Autorytety umacniają władzę. Ich zniewalająca siła zmniejsza krytycyzm na tyle, że niektórzy uznają czyjś autorytet wbrew racjom swojego rozumu, przystosowując się do opinii otaczających ludzi. Są to autorytety — nazwałabym urzędowe. Trzeba zdobyć się na wysiłek niezależności w sposobie myślenia, by kwestionować uznane autorytety (Maria Szyszkowska).

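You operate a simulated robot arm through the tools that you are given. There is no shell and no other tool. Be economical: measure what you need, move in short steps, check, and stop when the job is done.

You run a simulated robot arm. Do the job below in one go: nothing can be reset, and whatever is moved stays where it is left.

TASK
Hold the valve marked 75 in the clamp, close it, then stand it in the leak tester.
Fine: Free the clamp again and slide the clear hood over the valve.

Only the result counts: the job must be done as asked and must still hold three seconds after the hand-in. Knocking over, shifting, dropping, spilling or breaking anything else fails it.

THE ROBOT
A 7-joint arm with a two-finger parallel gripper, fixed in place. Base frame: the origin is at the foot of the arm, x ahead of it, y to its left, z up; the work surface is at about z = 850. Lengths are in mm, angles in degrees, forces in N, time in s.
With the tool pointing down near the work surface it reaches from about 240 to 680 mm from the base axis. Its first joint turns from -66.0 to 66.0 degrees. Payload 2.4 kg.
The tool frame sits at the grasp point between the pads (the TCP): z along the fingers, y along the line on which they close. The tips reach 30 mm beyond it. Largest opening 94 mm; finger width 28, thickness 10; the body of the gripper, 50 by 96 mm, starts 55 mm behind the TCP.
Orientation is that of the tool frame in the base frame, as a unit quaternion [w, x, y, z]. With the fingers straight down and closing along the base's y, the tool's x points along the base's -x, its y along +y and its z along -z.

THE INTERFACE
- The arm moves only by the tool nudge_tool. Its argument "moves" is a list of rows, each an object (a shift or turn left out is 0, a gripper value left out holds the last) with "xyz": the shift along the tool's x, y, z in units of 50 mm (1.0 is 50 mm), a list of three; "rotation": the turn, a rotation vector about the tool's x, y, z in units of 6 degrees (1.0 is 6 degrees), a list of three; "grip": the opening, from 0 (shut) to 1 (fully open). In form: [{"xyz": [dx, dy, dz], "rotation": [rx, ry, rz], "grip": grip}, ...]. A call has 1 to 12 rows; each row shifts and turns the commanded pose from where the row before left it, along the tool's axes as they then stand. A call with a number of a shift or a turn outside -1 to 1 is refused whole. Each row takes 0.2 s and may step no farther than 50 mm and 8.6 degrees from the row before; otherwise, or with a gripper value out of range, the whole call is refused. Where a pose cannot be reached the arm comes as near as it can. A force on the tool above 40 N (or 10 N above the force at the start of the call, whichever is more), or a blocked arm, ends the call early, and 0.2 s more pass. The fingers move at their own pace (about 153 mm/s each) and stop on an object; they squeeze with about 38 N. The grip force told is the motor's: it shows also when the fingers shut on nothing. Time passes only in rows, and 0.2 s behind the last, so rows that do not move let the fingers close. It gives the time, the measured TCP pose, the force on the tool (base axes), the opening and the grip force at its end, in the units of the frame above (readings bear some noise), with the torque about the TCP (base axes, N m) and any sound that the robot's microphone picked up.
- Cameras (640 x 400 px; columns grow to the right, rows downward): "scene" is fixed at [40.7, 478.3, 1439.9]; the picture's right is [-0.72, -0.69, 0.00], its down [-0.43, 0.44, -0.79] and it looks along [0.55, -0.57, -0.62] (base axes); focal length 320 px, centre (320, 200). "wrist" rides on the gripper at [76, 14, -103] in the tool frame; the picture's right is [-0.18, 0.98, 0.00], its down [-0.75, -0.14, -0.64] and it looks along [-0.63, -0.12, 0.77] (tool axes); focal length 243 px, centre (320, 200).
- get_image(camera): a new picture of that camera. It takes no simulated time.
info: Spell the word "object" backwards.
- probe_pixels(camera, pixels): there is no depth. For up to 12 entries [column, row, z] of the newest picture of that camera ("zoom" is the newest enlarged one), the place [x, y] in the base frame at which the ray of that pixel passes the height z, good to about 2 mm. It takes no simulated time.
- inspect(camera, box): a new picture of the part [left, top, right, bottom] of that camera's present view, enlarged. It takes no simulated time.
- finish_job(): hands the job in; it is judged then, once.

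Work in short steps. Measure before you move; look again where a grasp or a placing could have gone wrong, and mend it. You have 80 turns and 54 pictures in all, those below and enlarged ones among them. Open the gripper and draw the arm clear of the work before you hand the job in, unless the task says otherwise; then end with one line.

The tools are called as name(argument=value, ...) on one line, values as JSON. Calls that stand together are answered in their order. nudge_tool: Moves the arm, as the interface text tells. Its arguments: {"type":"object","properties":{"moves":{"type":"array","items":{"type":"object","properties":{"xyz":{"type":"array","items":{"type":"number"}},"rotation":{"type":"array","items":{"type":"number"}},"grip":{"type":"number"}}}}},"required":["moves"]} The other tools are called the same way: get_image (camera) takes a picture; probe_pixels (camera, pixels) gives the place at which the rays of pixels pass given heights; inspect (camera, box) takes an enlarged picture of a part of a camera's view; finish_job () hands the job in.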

Po II Wojnie Światowej aż do dzisiaj większość ludzi zastanawia się jak to możliwe, że naziści byli w stanie dopuszczać się tak potwornych zbrodni przeciwko drugiemu człowiekowi. Ostatnio rozmawiałem o tym zagadnieniu ze znajomym. Mianowicie czy my pozostając pod wpływem takich autorytetów jak Hitler czy Stalin, posunęlibyśmy się do bezwzględnego wykonywania ich rozkazów.
Doszliśmy do różnych wniosków. Mój rozmówca wysnuł tezę, że on raczej by nie był bezwzględnie posłuszny i nie wykonywałby rozkazów na ślepo. Odpowiedziałem wówczas: "Dobrze, że dodałeś słowo 'raczej'. Nikt z nas nie był w butach tamtych ludzi, i nie był poddany takiej indoktrynacji jak oni, chociaż ....". I tu zapadła chwila ciszy, bo kiedyś obaj byliśmy starszymi i coś się nam skojarzyło.
Przypomnieliśmy sobie o tym jak my byliśmy posłuszni 'innym autorytetom' i też stosowaliśmy się do "procedur".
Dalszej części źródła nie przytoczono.